Ramadan Pertama Tanpa Ibu


Bagaimana mendeskripsikan Ramadan pertama tanpa ibu?

Pukul 23:38 nyaris tengah malam, pikiranku masih berkelindan. Ada resah yang menggelayut, menyusup ke sudut-sudut hati, menghalangi kantuk meski lelah telah lama singgah. Euforia malam pertama Ramadan kini terasa asing, seakan kehilangan warnanya. Apakah hampa? Mungkin. Atau mungkin ini hanya luka yang enggan didefinisikan.

Kehilangan ibu adalah patah hati yang tak memiliki obat. Waktu katanya bisa menyembuhkan, tapi nyatanya itu hanya mitos yang dipelihara oleh mereka yang tak benar-benar tahu bagaimana rasanya kehilangan. Duka bukan sesuatu yang bisa dihapus oleh jarak atau tahun. Ia menetap, mengakar, dan menjelma bayangan yang selalu mengikuti ke mana pun langkah kaki membawa. Yang lebih menyakitkan bukan sekadar kepergiannya, tapi kenyataan bahwa hidup tetap harus berjalan, meski hati telah berserakan seperti kaca yang retak.

Jadi, bagaimana Ramadan pertama tanpa ibu? Seribu kalimat pun tak akan cukup untuk merangkum jawabannya. Pulang ke rumah tak lagi membawa kehangatan, justru menjadi mimpi buruk yang enggan kuhadapi. Tak ada lagi sosok yang menanti di balik pintu, tak ada tangan lembut yang menyajikan hidangan berbuka. Kini, rutinitas pulang berubah menjadi ziarah, berbicara dalam diam di hadapan nisan yang bisu, berharap doa-doa yang kulantunkan menemukan jalannya ke langit.

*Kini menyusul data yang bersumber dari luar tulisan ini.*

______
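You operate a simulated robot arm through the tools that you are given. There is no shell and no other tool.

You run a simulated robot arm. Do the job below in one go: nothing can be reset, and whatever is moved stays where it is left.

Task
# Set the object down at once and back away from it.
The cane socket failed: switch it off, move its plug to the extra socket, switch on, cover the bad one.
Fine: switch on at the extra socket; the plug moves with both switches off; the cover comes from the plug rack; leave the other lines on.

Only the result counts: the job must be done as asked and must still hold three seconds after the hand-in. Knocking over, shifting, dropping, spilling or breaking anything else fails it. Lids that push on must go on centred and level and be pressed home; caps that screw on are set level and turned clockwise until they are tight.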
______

Kehilangan adalah fase paling mutlak, sebuah takdir yang tak bisa ditawar. Kita semua tahu, sejak awal kehidupan adalah perjalanan menuju perpisahan, tapi tetap saja, siapa yang benar-benar siap? Tak ada. Tak akan pernah ada. Waktu tak pernah memberi jawaban pasti, hanya menyisakan misteri tentang kapan dan bagaimana segalanya akan berakhir.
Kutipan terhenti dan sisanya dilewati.